An accomplished news anchor, author, and journalist, Juanita Phillips has built an international career that has seen her work with some of the world’s biggest broadcasters, including Sky, ABC, CNN, and the BBC. For nearly two decades, she has been one of the primary presenters for ABC News, Australia’s national broadcaster. She currently hosts both ABC News New South Wales and the evening news for ABC News 24. In 2010, her memoir, A Pressure Cooker Saved My Life: How to Have it All, Do it All, and Keep it All Together, became a bestseller.

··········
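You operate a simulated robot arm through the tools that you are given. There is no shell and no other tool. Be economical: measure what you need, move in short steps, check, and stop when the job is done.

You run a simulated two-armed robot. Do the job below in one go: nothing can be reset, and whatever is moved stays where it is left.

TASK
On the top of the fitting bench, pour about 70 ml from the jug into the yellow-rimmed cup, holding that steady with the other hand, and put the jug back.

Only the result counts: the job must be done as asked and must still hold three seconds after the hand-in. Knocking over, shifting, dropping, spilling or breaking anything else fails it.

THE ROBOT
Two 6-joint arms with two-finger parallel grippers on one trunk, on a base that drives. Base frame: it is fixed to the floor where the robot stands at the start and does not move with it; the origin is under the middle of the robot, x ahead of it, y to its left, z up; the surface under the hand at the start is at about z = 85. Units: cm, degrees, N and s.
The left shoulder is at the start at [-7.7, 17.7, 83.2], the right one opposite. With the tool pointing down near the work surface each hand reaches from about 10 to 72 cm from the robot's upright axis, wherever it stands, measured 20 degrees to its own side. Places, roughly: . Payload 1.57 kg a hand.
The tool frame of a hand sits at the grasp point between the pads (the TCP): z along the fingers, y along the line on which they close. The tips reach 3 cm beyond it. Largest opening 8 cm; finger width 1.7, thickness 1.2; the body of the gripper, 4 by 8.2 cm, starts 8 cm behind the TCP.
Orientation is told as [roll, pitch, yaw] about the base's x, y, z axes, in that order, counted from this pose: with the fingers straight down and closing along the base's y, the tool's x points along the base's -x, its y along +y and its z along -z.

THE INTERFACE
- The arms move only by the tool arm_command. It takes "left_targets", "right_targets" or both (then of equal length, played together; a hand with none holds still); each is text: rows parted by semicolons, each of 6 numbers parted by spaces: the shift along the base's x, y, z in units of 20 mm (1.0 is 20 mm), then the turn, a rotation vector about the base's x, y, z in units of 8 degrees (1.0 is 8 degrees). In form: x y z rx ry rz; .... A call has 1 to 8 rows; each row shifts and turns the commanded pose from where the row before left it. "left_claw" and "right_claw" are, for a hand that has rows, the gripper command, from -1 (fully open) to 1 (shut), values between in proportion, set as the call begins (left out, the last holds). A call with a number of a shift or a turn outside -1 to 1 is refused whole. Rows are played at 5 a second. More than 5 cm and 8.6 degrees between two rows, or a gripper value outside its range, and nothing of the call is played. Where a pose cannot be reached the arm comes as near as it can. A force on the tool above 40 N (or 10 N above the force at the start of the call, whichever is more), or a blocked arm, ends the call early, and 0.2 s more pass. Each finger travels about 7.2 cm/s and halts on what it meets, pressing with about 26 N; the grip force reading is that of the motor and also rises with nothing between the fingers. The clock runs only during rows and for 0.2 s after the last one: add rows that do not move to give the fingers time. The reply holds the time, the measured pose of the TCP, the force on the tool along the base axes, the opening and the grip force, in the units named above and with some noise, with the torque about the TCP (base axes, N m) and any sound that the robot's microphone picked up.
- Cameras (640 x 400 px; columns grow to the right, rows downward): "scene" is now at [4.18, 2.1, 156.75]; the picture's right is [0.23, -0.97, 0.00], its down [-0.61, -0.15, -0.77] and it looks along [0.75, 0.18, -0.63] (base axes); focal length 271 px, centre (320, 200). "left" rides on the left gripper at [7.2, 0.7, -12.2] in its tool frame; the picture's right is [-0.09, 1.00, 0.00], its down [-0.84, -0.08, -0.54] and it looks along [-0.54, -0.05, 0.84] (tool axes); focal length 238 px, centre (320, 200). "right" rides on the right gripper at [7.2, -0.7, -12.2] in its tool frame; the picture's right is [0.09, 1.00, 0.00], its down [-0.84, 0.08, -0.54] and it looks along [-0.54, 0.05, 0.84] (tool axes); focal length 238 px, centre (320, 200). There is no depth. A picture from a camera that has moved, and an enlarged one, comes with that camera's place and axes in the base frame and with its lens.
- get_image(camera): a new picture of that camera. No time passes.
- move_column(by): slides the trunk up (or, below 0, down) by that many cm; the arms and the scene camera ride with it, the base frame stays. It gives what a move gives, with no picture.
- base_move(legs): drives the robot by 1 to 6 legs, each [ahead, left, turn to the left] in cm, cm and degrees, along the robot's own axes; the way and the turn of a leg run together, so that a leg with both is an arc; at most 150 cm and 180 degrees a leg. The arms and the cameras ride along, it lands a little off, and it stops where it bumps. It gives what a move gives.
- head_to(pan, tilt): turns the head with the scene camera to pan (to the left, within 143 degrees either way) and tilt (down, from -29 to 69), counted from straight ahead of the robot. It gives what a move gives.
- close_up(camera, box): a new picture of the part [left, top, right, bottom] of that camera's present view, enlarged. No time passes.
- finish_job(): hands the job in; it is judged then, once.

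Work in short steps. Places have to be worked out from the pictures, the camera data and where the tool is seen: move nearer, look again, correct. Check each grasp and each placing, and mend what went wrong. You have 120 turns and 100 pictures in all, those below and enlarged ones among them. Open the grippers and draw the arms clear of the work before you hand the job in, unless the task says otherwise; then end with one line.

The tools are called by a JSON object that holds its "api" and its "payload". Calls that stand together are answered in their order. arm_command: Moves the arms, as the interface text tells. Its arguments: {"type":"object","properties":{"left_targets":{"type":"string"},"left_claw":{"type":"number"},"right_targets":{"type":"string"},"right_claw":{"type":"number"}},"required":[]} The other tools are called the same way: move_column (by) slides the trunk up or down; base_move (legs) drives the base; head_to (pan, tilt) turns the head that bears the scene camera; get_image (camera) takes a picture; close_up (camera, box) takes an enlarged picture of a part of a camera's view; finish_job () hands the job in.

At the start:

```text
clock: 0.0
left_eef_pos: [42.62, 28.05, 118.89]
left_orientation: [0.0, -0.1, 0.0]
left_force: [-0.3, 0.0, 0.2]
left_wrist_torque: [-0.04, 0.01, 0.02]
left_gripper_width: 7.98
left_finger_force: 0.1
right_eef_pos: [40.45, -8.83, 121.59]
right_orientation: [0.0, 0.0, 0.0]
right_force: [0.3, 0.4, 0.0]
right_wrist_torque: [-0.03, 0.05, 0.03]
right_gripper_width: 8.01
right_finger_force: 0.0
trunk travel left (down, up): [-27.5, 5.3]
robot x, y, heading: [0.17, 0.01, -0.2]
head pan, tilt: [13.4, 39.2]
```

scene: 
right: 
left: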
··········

Phillips’s career began in the newsroom of Brisbane tabloid The Courier-Mail, where she worked her up way from cadet journalist to columnist and feature writer. It was during the first half of the 1990s that she began to move into television, appearing first as a presenter and reporter for Brisbane channel TVQ-10. She graduated to national newsreader in 1993, joining major broadcaster Network 10’s Ten Eyewitness News and Ten News First at Five before moving to Sky News Australia. In 1997, she relocated to London to work for BBC World News and then CNN International. In 2003, she returned home to take up her first role with ABC.
Phillips has pursued some interesting extra-curricular activities during her career: during the 1990s, she authored a series of children’s books, The Newspaper Kids and, whilst living in London, also found the time to run a café. As a keynote speaker, she talks passionately on a wide range of topics but with a particular focus on the challenges women face in both the media industry and wider society.